Comics have typically been shunned by educators and parents who want to promote literacy among children. After all, kids should be reading "real" books, which are more complex and require more effort to understand than colorful, picture-filled comic books. 

But according to University of Illinois library scientist Carol L. Tilley, this critical view of comics is unnecessary--and even harmful. Tilley says that comics are just as sophisticated as other forms of literature, and children benefit from reading them at least as much as they do from reading other types of books.

"A lot of the criticism of comics and comic books come from people who think that kids are just looking at the pictures and not putting them together with the words," Tilley said. "Some kids, yes. But you could easily make some of the same criticisms of picture books – that kids are just looking at pictures, and not at the words."

Although they've long embraced picture books as appropriate children's literature, many adults – even teachers and librarians who willingly add comics to their collections – are too quick to dismiss the suitability of comics as texts for young readers, Tilley added.

Critics wrongly suggest that reading comics is actually a simplified version of reading that doesn't approach the complexity of "real" books, with their dense columns of words and relative lack of pictures. But Tilley argues that reading any work successfully, including comics, requires more than just assimilating text.

"If reading is to lead to any meaningful knowledge or comprehension, readers must approach a text with an understanding of the relevant social, linguistic and cultural conventions," she said. "And if you really consider how the pictures and words work together in consonance to tell a story, you can make the case that comics are just as complex as any other kind of literature."

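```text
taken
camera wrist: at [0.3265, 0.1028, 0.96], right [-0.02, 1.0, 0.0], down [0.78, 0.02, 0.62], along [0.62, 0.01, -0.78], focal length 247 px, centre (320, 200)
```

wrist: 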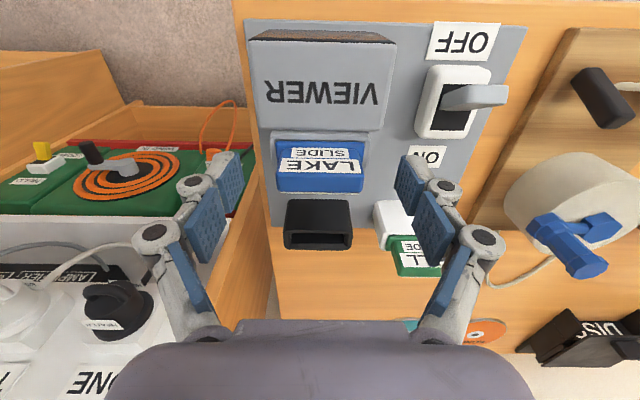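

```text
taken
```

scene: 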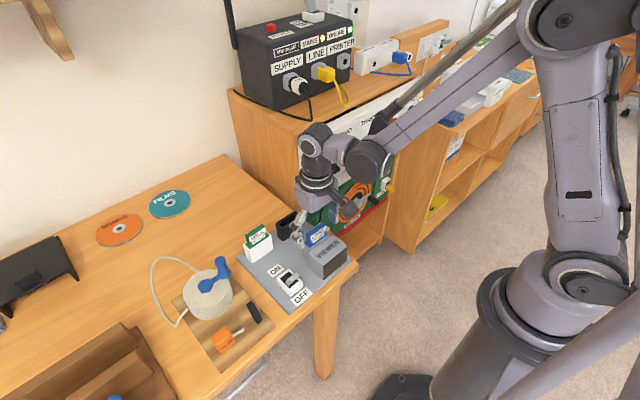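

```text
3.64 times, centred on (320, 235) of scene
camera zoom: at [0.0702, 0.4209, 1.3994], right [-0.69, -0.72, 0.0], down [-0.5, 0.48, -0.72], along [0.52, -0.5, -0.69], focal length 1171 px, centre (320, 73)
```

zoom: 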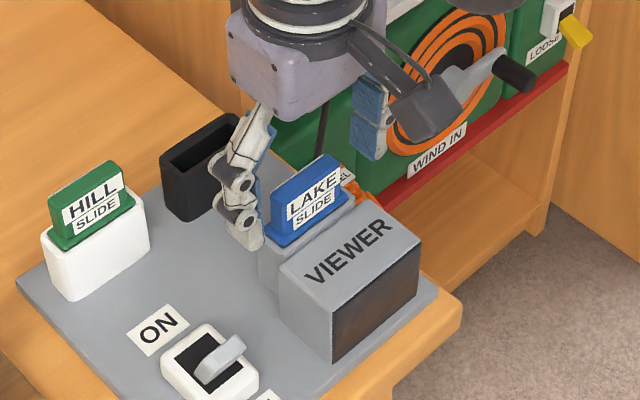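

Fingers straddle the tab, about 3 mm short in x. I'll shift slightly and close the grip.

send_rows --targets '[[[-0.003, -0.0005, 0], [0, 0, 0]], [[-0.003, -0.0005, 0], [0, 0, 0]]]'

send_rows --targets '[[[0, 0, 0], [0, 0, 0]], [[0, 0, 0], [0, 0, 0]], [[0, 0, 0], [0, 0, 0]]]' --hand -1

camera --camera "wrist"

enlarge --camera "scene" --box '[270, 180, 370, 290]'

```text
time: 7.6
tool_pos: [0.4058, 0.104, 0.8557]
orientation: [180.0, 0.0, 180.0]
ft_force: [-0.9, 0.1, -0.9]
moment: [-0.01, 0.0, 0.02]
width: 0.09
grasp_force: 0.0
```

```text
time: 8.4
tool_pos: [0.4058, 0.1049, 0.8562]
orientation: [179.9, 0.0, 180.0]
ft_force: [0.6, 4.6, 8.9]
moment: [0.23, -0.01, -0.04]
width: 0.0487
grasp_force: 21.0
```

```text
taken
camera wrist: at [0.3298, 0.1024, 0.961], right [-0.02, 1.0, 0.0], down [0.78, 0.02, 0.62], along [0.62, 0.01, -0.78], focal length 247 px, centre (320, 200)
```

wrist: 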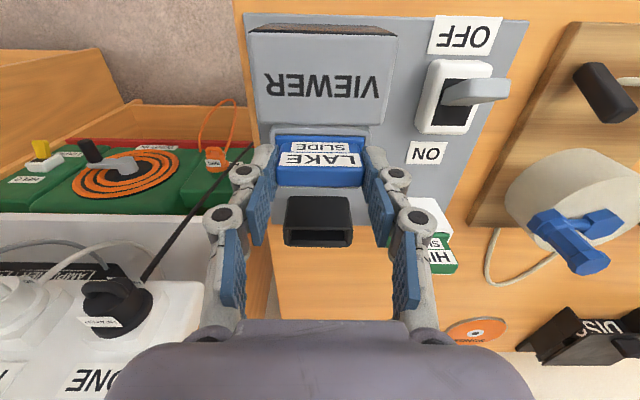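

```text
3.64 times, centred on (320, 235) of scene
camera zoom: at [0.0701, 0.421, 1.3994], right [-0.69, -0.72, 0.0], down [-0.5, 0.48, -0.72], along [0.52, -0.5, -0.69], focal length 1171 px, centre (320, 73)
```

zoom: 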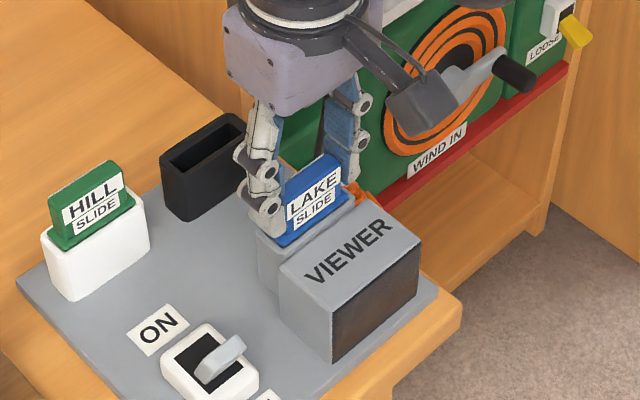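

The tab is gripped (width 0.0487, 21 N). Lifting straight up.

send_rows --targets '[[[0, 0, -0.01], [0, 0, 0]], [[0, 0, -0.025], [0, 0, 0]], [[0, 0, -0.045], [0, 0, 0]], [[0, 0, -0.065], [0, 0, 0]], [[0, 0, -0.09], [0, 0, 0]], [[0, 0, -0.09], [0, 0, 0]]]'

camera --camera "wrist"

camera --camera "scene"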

Tilley said some of the condescension toward comics as a medium may come from the jejune connotations that the name itself evokes."The term 'comic' is somewhat pejorative and tends to denote the child-like and ephemeral, and it brings to mind the Sunday funnies that you used to line your birdcage," she said. Even in the early 1900s, there were teachers who raised concerns about children reading comics – that their content wasn't appropriate content for a children, and that it wasn't real literature.

And when the first comic books were published as omnibus collections of popular published comic strips in the mid-1930s, "the same concerns sprang up again from adults. They claimed the texts weren't good texts because they used slang, there were misspellings, they used colloquialisms and that the pictures were of questionable merit."

Despite their marginalization, Tilley said the distinct comic book aesthetic – frames, thought and speech bubbles, motion lines, to name a few – has been co-opted by children's books, creating a hybrid format.

"There has been an increase in the number of comic book-type elements in books for younger children," Tilley said. "There's also a greater appreciation among both teachers and librarians for what comics and comic books can bring to the classroom. For example, the National Council of Teachers of English sponsors an instructional Web site called 'Read, Write, Think,' which has a lot of comics-related material. Instructional units like these would have been much more rare 10 years ago."

Given this information, Tilley suggests that critics should stop tugging on Superman's cape and start giving him and his superhero friends their due.